■ PAGE EXTRACT
>> start
Joint erosion and loss of bone mass are characteristic of RA. CD80 and CD86 function as negative regulators for the generation of bone-resorbing osteoclasts, suggesting that abatacept may have direct effects in osteoclast precursors (Fig. 1) [8•]. The stimulation of CD80/CD86 with CTLA-4 activates indoleamine 2,3-dioxygenase in osteoclast precursors, promoting apoptosis [9]. Preclinical studies in C57BL6 mice found that treatment with abatacept was associated with increased bone mineral density, enhanced indices of bone formation, and elevated levels of Wnt10b, the bone anabolic Wnt ligand, in bone marrow [10], suggesting that abatacept may have a positive effect on bone density.

Fig. 1
figure 1

Osteoclast differentiation and bone erosion pathways in rheumatoid arthritis showing the position that different classes of biologic agents exert their major effects [8•]. Anti-rheumatic drugs are shown in blue boxes. Abatacept inhibits osteoclast differentiation by directly engaging CD80 and CD86 on the surface of osteoclast precursor cells. Figure reprinted by permission from Macmillan Publishers Ltd: Nat Rev Rheumatol. 2012;8(11):656–64, copyright (2012). IL interleukin, IL-6R interleukin-6 receptor, JAK Janus kinase, RANKL receptor activator of nuclear factor κB ligand, Syk spleen tyrosine kinase, TNF tumor necrosis factor.

Consistent with the bone loss associated with RA, affected patients may have higher osteoclast precursor frequency than healthy controls [11]. In RA, abatacept treatment has been shown to result in a more pronounced reduction in osteoclast precursor frequency after 4 weeks than methotrexate (MTX) or anti-TNFs, achieving an osteoclast precursor frequency that was indistinguishable from that in healthy controls [9]. In addition, abatacept can significantly reduce A disintegrin and metalloprotease 17 (ADAM17), an enzyme associated with bone and cartilage damage [12]. Together, these findings suggest that abatacept can promote a beneficial balance between bone formation and resorption and may contribute to the termination of inflammatory cytokine networks.
>> end
■ GIVEN INFORMATION
>> start
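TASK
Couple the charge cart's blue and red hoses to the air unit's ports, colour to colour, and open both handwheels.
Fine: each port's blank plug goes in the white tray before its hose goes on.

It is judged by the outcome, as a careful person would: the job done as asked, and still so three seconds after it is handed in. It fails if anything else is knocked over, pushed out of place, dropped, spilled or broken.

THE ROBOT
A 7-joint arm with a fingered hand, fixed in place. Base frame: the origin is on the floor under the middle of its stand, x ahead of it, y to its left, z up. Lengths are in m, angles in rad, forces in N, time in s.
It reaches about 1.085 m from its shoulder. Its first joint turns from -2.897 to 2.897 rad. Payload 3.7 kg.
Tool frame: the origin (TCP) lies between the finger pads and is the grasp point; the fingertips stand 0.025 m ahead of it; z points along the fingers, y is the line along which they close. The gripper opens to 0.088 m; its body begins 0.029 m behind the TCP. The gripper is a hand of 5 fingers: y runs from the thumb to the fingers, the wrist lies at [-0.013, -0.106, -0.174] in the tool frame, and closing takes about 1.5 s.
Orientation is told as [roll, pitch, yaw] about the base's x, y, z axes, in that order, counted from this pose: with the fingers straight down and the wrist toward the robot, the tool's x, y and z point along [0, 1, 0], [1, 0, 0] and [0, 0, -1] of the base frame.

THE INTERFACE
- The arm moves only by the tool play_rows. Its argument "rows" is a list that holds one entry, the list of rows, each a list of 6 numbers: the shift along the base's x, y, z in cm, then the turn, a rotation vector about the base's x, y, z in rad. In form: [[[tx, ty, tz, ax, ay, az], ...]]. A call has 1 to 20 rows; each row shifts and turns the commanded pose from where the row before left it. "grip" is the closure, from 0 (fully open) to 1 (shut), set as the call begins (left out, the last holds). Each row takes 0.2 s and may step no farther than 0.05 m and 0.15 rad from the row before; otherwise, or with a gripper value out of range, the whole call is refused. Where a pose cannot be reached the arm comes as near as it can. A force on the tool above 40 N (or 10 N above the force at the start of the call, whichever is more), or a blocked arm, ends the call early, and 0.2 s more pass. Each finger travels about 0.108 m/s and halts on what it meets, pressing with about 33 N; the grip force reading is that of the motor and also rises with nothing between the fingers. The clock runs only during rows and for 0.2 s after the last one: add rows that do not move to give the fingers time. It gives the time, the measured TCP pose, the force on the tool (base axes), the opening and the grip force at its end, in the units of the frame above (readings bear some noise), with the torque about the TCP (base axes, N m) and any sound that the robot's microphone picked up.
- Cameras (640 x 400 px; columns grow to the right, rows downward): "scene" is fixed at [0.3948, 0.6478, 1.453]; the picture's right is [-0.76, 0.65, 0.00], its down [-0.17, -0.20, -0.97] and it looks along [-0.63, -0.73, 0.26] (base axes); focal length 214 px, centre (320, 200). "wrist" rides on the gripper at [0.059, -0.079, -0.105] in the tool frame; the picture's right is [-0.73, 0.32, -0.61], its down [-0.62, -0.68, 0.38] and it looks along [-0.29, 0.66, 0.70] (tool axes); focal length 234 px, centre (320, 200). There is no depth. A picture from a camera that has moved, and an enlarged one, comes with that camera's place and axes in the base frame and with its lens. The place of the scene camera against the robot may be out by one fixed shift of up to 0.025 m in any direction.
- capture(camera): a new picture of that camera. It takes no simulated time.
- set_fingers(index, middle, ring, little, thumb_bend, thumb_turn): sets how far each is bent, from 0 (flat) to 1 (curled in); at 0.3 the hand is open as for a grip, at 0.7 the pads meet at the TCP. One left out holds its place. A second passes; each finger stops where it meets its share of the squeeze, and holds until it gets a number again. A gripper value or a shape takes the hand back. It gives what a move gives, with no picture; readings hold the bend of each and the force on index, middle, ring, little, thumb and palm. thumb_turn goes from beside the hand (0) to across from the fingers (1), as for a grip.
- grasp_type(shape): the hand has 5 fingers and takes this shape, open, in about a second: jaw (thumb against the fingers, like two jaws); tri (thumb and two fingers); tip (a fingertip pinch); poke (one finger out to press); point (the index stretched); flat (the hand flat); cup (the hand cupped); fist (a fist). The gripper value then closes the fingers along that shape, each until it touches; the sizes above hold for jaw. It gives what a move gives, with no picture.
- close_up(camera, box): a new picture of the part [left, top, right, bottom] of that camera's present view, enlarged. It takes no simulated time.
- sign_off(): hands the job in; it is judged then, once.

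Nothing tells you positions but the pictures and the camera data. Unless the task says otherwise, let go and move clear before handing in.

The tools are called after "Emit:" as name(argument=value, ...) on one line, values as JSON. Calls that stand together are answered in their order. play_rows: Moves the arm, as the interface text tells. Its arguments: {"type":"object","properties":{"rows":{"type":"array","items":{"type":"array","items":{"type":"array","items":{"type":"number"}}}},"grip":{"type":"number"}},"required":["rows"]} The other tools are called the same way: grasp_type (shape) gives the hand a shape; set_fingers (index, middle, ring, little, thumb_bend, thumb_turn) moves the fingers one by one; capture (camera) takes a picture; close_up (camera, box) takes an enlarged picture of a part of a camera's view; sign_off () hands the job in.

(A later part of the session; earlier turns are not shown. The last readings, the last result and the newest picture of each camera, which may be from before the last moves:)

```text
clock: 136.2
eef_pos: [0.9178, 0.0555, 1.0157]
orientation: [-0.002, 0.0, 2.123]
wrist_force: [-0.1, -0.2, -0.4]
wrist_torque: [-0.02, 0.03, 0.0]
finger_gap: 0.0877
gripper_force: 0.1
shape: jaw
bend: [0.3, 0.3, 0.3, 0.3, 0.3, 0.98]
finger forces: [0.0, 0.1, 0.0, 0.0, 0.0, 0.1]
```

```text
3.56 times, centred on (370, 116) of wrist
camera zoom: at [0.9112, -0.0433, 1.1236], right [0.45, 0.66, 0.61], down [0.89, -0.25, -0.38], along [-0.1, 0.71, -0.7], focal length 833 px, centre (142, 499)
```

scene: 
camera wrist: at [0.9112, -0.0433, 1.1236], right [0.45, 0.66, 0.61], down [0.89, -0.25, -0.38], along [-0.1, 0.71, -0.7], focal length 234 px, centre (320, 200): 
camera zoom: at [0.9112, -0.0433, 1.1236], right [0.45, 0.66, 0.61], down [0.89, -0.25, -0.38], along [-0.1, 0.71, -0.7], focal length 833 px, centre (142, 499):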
>> end
■ REQUIRED WORK
1. Reproduce exactly the lines from the one containing "- sign_off(): hands" through the one containing "Nothing tells you", inclusive, and nothing else.
2. Your answer continues the page extract from its final sentence.

■ SET OF ANSWERS
1.
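- sign_off(): hands the job in; it is judged then, once.

Nothing tells you positions but the pictures and the camera data. Unless the task says otherwise, let go and move clear before handing in.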

2.
Regulatory T cells

Regulatory T cells (Tregs) are necessary to maintain self-tolerance, and failure of Treg activity is believed to play a central role in the development of autoimmune diseases including RA [13•]. Tregs can also protect against TNF-mediated bone loss through the inhibition of osteoclast differentiation [14]. Abatacept has been shown to promote the recovery of Treg cell function in patients with an inadequate response to anti-TNF agents and moderate-to-severe RA [15]. Furthermore, significant decreases in interferon-γ- and interleukin-17-producing T cells and normalization of Treg numbers have been reported in patients with a good European League Against Rheumatism (EULAR) response following abatacept treatment [16]. Thus, abatacept-mediated recovery of Treg inhibitory function may contribute to a reduction in inflammation-induced bone destruction in RA.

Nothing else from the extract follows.